Tuesday, 30 November 2010

A very British cable

A gilded goose seems to have laid 250,000 golden eggs for investigative journalists at The Guardian, the London-based daily newspaper. 
   The United States Embassy in London's Grosvenor Square is the source of just 1,083 of the leaked classified cables sent from US embassies around the world. 
   Curiously, one of the leaked cables, reported by The Guardian's Robert Booth, harks all the way back to London's troubled summer and autumn of 1985. The then US Ambassador to Britain, Raymond George Hardenbergh Seitz, warned President's Reagan's administration in Washington about the violence erupting on the streets of London and other cities.
   Honolulu-born Seitz warned Washington that Britain might see further urban unrest in 1986. "We are likely to see more rioting ahead," wrote Seitz. "Dickens described the squalor, overcrowding and poverty in Britain's cities over a century ago," added Seitz. "What has changed is that the people affected are increasingly likely to be members of minority groups. "There are only 1 million blacks and browns in Britain...and by now half of these are British born. But their outsider status persists," cabled Seitz.
  At that time, I was a young journalist on the Caribbean Times weekly newspaper. I remember the tension of that period very well.

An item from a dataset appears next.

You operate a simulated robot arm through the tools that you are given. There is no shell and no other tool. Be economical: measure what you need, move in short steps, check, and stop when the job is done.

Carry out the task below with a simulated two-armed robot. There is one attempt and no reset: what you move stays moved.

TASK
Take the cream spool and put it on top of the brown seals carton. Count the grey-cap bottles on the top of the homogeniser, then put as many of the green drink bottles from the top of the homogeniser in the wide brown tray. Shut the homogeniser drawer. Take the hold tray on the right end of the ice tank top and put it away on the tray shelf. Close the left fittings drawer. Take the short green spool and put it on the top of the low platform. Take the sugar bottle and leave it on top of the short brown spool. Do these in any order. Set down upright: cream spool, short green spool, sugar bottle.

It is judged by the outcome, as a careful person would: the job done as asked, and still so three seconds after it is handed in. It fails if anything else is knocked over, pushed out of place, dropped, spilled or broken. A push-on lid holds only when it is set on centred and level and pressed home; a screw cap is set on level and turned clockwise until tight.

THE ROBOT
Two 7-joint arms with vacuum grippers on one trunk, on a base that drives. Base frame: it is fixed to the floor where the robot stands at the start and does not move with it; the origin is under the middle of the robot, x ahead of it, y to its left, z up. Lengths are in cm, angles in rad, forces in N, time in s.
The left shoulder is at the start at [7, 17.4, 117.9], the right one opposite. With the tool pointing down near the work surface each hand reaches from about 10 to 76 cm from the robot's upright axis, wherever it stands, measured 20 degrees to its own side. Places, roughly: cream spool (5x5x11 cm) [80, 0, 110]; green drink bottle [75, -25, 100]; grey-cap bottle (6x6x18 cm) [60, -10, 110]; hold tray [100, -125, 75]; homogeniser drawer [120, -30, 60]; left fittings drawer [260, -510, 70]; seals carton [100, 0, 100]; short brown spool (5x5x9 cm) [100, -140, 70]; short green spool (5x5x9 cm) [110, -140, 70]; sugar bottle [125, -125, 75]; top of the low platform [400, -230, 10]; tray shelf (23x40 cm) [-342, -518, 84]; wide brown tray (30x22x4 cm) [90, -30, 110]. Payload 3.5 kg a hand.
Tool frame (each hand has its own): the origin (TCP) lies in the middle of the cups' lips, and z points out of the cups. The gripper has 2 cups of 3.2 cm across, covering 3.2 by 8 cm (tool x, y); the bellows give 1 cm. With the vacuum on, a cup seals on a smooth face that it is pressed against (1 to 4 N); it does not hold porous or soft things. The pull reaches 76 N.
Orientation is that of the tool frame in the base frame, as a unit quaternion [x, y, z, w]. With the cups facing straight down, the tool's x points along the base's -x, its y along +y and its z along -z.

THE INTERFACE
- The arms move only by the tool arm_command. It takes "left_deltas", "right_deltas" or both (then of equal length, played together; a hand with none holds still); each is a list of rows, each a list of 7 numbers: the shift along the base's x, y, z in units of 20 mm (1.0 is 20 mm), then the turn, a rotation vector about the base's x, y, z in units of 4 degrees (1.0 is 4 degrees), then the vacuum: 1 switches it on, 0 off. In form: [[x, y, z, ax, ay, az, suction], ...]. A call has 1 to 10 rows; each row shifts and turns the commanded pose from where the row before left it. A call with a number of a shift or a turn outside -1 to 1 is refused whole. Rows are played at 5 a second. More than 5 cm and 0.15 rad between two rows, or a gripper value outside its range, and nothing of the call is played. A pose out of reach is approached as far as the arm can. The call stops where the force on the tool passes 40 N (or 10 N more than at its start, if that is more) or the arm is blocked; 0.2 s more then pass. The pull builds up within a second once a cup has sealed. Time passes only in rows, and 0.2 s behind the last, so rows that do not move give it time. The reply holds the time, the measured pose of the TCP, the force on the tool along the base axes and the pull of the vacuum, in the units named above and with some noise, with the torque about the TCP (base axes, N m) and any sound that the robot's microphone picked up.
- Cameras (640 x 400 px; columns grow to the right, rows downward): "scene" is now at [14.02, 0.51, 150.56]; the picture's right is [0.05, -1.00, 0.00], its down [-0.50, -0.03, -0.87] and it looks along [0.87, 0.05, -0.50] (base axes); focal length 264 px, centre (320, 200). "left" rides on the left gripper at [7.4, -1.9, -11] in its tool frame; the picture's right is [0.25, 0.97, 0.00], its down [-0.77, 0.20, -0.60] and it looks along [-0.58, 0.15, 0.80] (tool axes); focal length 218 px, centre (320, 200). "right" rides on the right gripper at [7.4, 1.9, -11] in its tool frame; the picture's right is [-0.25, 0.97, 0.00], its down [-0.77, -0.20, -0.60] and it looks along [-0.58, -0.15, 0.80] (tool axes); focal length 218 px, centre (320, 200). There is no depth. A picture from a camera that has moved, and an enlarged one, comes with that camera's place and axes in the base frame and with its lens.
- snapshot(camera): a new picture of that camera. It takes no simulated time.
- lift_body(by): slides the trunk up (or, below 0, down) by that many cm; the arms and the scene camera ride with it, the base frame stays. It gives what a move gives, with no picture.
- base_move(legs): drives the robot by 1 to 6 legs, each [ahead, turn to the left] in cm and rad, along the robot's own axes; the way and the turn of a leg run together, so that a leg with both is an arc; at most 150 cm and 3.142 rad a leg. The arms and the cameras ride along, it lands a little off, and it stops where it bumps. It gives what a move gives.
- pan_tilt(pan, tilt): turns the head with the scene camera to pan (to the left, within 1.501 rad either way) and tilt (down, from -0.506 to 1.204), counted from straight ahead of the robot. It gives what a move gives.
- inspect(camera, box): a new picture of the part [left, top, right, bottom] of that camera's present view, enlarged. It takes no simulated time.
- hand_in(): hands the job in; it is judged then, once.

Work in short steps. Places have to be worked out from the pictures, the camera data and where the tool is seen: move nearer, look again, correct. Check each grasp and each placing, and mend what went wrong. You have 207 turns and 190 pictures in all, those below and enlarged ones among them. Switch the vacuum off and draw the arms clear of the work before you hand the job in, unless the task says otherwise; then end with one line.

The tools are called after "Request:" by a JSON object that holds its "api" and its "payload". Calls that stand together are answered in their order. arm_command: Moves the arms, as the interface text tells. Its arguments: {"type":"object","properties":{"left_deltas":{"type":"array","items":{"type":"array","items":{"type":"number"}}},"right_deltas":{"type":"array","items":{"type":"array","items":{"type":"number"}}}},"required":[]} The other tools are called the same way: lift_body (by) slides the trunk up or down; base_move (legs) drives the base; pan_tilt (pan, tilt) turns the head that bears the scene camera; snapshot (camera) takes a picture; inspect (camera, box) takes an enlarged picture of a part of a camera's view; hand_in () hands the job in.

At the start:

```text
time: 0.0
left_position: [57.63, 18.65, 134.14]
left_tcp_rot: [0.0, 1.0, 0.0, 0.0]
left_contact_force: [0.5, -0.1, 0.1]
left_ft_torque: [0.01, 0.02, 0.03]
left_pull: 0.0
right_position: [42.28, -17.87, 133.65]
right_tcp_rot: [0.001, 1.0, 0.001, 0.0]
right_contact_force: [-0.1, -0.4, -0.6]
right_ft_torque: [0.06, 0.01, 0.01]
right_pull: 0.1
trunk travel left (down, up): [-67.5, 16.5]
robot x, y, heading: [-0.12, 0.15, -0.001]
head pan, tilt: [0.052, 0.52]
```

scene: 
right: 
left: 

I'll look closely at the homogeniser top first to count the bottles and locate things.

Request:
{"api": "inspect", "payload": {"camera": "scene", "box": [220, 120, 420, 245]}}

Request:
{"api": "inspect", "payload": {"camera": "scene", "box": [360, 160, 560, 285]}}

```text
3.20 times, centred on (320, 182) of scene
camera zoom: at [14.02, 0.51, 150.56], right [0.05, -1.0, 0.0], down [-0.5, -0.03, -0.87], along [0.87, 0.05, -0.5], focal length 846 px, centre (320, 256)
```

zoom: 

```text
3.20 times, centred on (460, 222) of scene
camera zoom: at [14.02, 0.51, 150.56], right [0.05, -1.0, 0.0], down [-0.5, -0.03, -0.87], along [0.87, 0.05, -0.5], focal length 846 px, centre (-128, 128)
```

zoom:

Police relations with local Black people had reached an all-time low in the Handsworth and Lozells areas of Birmingham. 
Serious rioting and violence occurred on the ninth and tenth of September 1985. 
Two men died in a fire at a post office during the disorder.
   On 28th September, police raided a house in Brixton, south London. Mrs Cherry Groce, a Black mother, was shot and paralysed inside her home by a police officer. Violence between young people and police flared on Brixton's streets. I personally witnessed some of this violence and looting. Photo-journalist David Hodges, aged 29, died of injuries sustained during the rioting.  
   Just days later, on 5th October, four Tottenham police officers entered and searched the home of Mrs Cynthia Jarrett. During the search, Mrs Jarrett, also a Black woman, collapsed and died soon after. 
   Ferocious violence between police and young people erupted on Tottenham's sprawling Broadwater Farm Estate during the following night, 6th October. 
PC Keith Blakelock was killed. 
Police armed with plastic bullets and CS gas were deployed.
  Although Seitz's prediction of further violence in 1986 proved incorrect, his cable offers an enticing peek at a deep vat of US government fear and paranoia about Britain's internal class warfare and racism. Seitz knew the so-called 'special relationship' between the US and the UK had already been weakened by persistently popular protests against the siting of nuclear missiles at US Air Forces bases in Britain.
   Many working people in Britain perceived US industry mogul Ian MacGregor, appointed by Prime Minister Margaret Thatcher as the chairman of Britain's National Coal Board in 1983, as the "American butcher of British industry", particularly for his role in the bitter miners' strike of 1984-85. Ironically, although MacGregor cut his business teeth in US industry, he was born in Scotland.
   Yesterday (Monday, 29th November) I asked Alan Rusbridger, editor-in-chief at The Guardian, 'if Seitz's secret cable from London to Washington indicated a responsibility dutifully carried out by Thatcher's government to keep the US government closely informed about urban unrest and protests in Britain?'
We shouldn't hold our breath for his reply; no doubt, Rusbridger and his colleagues are very busy checking those cables.

Wikileaks, a 'whistleblowers website', leaked more than 251,287 classified 'secret' documents sent from US embassies around the world to The Guardian and other selected international media.

Paul Coleman, London, November 2010.